AMS would like to introduce you to our new 2016 Phoenix Fellow, Dr. Seema Marwaha. Seema is a Clinical Scientist and General Internist with Trillium Health Partners Institute for Better Health. She is also a Munk Global Journalism Fellow.
We asked Seema a few questions to get a better understanding of what brought her to medicine, why she values compassionate care and the work that AMS Fellows are doing, and why she wanted to be involved. Here is what she had to say:
Q. Why did you decide to become a healthcare professional?
“I love hearing people’s stories and experiences – it’s why I was interested in film as early as high school. But I also was inquisitive and loved science. Healthcare seemed to be a great mix of the two passions. Not only do you get to apply science to make people feel healthier, but you also get to deeply understand their illness experience and life.”
Q. What was the catalyst for your interest in compassion in healthcare?
“I found my medical training focused more on being goal oriented and evidence-based than on connecting with and understanding my patients. I think we can do both- interweave compassionate care into all areas of patient care. It’s important to remember we are in the business of treating people, not just disease.”
Q. How were you introduced to the Phoenix Program?
“I am a photographer for a website called Faces of Health Care. The AMS foundation supports our photojournalism site and I was first introduced to the Phoenix Program then.”
Q. What inspired you to apply for a Fellowship?
“I was inspired to apply for a fellowship after I reviewed the past projects/bios on the website. I was impressed that AMS Phoenix supported unconventional and new projects about compassionate care that otherwise might not be funded by traditional research and quality improvement channels.”
Q. What value does being an AMS Fellow bring to you professionally?
“In addition to funding, AMS provides me with access to a network of like-minded professionals I can leverage for mentorship, collaboration and learning.
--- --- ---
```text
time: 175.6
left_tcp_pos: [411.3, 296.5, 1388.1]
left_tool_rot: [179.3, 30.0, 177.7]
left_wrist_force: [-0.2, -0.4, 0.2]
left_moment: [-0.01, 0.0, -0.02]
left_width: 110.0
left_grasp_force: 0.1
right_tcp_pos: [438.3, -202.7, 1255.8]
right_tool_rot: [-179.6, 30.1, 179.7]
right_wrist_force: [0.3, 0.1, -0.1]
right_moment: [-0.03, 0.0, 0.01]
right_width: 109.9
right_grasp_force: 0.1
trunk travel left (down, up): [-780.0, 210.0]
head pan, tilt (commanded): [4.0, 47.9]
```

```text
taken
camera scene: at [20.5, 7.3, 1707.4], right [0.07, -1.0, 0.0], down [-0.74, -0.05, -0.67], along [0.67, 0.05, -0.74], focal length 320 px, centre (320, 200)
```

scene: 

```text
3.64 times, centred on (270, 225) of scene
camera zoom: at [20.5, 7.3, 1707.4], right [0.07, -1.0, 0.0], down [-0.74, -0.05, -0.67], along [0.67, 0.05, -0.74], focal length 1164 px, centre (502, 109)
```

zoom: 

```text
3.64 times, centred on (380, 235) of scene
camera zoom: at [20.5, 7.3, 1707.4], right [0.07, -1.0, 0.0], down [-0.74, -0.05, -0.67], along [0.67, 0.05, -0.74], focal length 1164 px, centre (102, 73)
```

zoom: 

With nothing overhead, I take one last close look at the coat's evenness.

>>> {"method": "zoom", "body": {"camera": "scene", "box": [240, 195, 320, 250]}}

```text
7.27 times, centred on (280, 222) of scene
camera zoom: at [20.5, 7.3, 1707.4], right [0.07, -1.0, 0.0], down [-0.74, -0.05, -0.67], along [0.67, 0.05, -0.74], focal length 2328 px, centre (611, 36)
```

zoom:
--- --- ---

This is invaluable in executing my own work, advancing myself professionally and understanding what other work is being done regionally. It’s also a platform I can use to showcase my projects and deepen my understanding of compassionate care practice.”
Q. What one little thing could we do to make our healthcare system more compassionate?
“I firmly believe there is a lot of ‘low lying fruit’ when it comes to compassionate care in our system. In my graduate school work, I experimented with empathetic design exercises in my classes – these are techniques used to really understand the people you are designing for and develop an awareness of how they see the world. I started doing these exercises to understand the patient populations I treat – elderly, non-English speaking, people with physical disability etc. And it changed the way I communicate with patients. I thought about the fonts on my discharge instructions, my posture and positioning when speaking to patients in bed, and challenges with way finding, just to name a few. These were easy things for me to change, but I had never considered the potential impact small tweaks in my practice can have on patient care. Our health care system would be more compassionate if every provider thought about how their patient’s experience care and made simple changes to the way they practice to try and make it better.”
Q. Have you ever been given advice by a patient that changed the way you practice medicine?
I discharged a patient home from the ER. He was extremely nervous to go home, but really didn’t need to be in hospital. I sensed his nervousness and called him at home, the day after his discharge. He was so grateful and happy that I was interested in his progress and improvements and indicated the only reason he was pushing to stay in the hospital was because he worried no one would follow up on his care. He wanted reassurance he was improving. I realized that for a lot of patients, small gestures that communicate you care go a long way. Just the awareness that someone is watching over their condition often makes them feel better. Whenever I have a difficult discharge or someone who is sick, I think about what small gestures I can do that communicate to them that I care and am a champion for them. Whether it’s a phone call or a note or a follow-up, I realize these actions go a long way.”
Q. What advice do you have for healthcare professionals to avoid/overcome compassion fatigue and burnout?
“Take time for self-reflection. It’s important to check-in with yourself and remember why you do what you do. I like getting to know my patients and connecting with them, but can burn out or get too involved if I don’t take time to self-reflect. It’s easy to lose sight of what your role is in someone’s circle of care if you don’t take time to reflect. To medical students I would say don’t prioritize learning the medical science over connecting with patients. Rather than choosing one or the other, finding a balance between the two is key.”